In my signings so far I find that everybody has a question about
the carnival - from why the games are so hard to win (I know the
answer), to whether I met any real freaks (I did) or worked with
hanky-panky and hootchy-kootchy (I did). I have the real scoop
on this fascinating underworld and I've told all in
With It.
Barbara Bamberger Scott
WITH IT, A Year on the Carnival Trail
By Barbara Bamberger Scott
Behler Publications
A carnival ride owner once told me that his set-up crew
intentionally leaves a hole or two in the fence surrounding the
midway. The laws of carnival economics say that a person who
sneaks into a carnival for free actually spends more money on
rides, food and other amusement than the person who pays full
gate admission. It is exactly this kind of
behind-the-canvas-tent insider information that is woven through
the narrative fabric of "With It," the debut novel of Dobson
author and News & Record book reviewer Barbara Bamberger Scott.
The year is 1976. Curious about carny life from a 10-day stint
selling tacos at a Southern state fair, the female narrator, her
husband Zach and young daughter Moon decide to go on the road:
"I was entranced by the magic of the midway. There's romance
about taking to the open road that stirred my heart." And when
you join the carnival, you are said to be "with it," a term that
serves as both a badge of honor and a succinct book title.
The innocent trio is absorbed immediately and utterly into the
foreign culture of the carnival: "Two months ago, we'd been an
average little family, safe in our home, relying on television
for entertainment and newspapers for information, concerned
about balanced diets and efficient soap powders. Now we hardly
knew what was going on in the world."
For half a year, they make their way through Appalachia (where
impoverished citizens are easily parted from their paychecks)
and the Midwest (where wholesome farmers don't like spending
money), returning in a full Ferris wheel-like turn to the
original point of departure in the South in time for the state
fair.
Dense with carny slang and detail, Scott's episodic tale and
edge-of-camp characters are reminiscent of some of John
Steinbeck's work. Even her colorful chapter headings echo
Steinbeck's "Tortilla Flat," as in "Chapter 11: In Which We
Calculate the Price of Water in Hell, The Crawfish Kid Goes to
Court, and Fargo Finds a Morphodite."
In addition to introducing a cast of predictably bizarre
carnival characters (the aforementioned Crawfish Kid, Gypsy
Davy, Sam the Chimney Man), Scott's road show takes us to a
range of locales, including county fairs, Shriner fund-raisers
in shopping center parking lots and set-ups in pastures at the
edge of town.
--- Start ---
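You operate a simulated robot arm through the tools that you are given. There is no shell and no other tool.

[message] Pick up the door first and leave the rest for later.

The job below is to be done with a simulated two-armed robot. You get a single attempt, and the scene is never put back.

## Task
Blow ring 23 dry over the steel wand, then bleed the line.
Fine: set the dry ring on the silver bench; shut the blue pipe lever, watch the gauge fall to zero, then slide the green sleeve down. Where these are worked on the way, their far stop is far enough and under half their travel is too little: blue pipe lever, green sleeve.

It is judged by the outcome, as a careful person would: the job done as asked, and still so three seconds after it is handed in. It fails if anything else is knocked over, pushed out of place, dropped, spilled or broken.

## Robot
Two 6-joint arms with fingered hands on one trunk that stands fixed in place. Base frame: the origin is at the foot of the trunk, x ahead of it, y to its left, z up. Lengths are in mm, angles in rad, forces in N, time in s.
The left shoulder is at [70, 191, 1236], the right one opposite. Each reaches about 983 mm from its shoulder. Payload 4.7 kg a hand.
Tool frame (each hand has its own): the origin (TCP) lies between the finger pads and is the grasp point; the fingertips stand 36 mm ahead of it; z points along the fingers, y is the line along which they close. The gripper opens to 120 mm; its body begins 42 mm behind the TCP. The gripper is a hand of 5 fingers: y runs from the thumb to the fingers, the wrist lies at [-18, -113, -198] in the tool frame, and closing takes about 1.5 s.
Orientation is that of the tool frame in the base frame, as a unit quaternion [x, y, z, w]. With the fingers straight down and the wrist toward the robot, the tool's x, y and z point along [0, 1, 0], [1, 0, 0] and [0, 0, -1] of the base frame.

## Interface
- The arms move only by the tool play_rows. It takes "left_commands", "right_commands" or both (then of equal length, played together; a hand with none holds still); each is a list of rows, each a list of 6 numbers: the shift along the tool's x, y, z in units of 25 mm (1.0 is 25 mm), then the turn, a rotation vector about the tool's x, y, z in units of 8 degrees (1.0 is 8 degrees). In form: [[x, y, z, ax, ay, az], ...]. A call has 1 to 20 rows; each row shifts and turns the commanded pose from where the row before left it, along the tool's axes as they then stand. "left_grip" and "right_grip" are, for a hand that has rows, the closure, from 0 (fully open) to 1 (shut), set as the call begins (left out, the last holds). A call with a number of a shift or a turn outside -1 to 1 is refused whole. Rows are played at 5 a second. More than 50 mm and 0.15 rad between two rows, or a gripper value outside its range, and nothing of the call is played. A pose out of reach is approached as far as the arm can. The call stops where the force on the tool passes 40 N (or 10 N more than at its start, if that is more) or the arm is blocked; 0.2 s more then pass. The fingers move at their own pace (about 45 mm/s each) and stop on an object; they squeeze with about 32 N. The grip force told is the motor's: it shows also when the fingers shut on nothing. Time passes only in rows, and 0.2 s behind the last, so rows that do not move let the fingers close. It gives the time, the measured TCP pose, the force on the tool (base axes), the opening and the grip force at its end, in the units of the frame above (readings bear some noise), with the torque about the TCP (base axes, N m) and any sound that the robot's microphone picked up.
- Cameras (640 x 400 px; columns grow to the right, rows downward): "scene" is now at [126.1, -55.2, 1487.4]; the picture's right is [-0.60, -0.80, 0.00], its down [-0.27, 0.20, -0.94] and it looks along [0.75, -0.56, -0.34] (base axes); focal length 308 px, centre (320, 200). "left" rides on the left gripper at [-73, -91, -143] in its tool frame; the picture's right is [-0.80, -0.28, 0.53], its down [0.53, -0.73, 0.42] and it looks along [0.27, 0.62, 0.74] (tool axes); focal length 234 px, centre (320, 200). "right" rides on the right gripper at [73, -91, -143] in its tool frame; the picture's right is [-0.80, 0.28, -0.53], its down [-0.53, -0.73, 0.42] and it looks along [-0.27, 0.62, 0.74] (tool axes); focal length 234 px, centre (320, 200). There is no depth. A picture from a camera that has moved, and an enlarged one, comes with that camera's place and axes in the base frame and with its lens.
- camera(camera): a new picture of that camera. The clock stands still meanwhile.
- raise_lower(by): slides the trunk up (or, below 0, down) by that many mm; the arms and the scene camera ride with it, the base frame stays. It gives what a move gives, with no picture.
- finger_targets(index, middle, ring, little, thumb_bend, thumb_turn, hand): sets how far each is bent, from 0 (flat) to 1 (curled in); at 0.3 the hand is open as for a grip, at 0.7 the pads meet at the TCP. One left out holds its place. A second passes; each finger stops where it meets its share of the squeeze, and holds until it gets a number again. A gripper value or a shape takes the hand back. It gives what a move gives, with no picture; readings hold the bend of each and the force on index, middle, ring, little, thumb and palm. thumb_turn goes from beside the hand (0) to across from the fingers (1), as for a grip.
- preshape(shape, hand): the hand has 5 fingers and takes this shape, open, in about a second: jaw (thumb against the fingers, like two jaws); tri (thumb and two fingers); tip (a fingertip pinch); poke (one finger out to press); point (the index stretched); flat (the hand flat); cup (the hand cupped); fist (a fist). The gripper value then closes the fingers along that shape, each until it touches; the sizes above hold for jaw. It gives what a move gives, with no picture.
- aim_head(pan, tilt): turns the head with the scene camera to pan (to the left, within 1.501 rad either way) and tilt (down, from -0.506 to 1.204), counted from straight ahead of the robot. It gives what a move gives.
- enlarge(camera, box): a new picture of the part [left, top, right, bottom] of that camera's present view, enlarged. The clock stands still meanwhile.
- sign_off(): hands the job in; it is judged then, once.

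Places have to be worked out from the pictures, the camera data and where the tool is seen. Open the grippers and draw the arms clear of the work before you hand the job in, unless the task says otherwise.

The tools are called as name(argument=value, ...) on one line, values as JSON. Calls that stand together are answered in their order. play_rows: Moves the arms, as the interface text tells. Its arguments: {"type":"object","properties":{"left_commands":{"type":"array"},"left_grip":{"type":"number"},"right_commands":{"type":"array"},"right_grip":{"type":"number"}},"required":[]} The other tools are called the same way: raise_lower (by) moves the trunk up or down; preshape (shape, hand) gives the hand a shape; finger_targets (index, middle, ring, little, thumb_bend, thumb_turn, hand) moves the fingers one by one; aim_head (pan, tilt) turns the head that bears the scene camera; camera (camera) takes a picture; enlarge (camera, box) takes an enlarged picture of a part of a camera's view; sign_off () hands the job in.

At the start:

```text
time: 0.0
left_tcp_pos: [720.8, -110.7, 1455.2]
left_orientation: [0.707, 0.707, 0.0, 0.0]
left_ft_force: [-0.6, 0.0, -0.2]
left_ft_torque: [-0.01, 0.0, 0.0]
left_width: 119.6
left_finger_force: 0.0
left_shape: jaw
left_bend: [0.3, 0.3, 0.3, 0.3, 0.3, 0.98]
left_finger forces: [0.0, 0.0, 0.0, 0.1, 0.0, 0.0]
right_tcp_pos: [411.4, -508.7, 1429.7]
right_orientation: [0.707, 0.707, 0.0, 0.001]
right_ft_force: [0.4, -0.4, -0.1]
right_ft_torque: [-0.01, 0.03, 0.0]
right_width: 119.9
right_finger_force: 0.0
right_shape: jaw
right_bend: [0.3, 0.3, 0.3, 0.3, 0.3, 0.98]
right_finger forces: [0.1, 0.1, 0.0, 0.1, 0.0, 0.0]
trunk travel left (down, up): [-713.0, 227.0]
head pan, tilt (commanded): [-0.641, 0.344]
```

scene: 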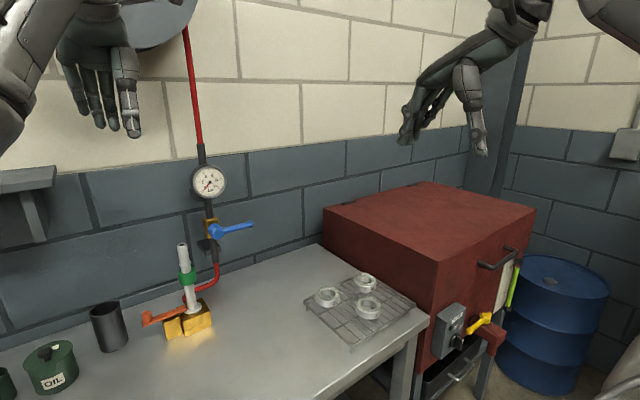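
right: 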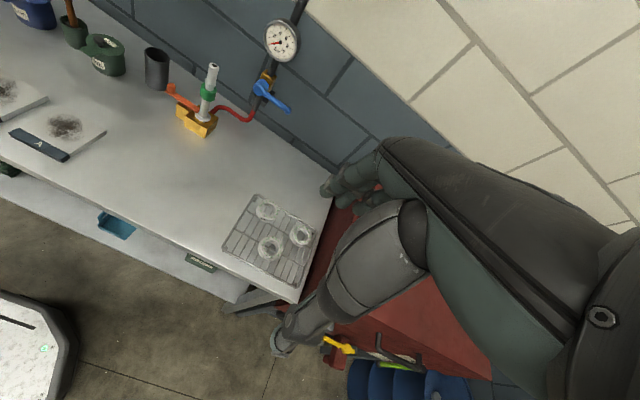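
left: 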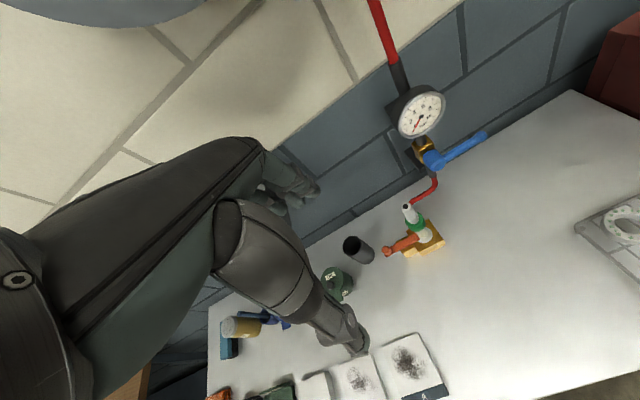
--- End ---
Most dreaded are the "still dates," where the
cash-flow-challenged carnival rookies face "The dubious boon of
setting up in a deserted parking lot at a time when the weather
is uncooperative, the marks unwilling, the jointees unhappy and
the ride help unwashed as usual."
Scott is part anthropologist, linguist and economist in her
portrayal of carny culture, which is based on her own experience
working in the business.
There's even a five-page glossary of carnival terms at the back
of the book, helpful whenever you come across sentences like
this: "We discovered that there are three general types of
gaming concessions in the carnival - flats, alibis, and hanky
panks." She accurately depicts the pecking order, social castes
and motivating factors in carnival life: "Reliable help is hard
to find in the carnival business - it's almost a truism that
anyone who'd work in the business would be somewhat unreliable
by definition. ... A carny is somebody who will work like hell
to avoid having a steady job."
Yet Scott's narrator and her family never quite fit into their
adopted culture. They are in some ways outsiders to a carnival
community consisting completely of society's outsiders: "Perhaps
the jewelry joint was a bright reflection of my scruples. I
never had to feel that anyone left the joint unsatisfied. It was
easier for me than selling "air" - the air that blew through a
cork gun ... the air that blooms into cotton candy, the hot air
of the alibi or flatstore agent. ... We wanted a joint that had
the possibility of being won fair and square. We were not
prepared to totally abandon our middle class moral code...."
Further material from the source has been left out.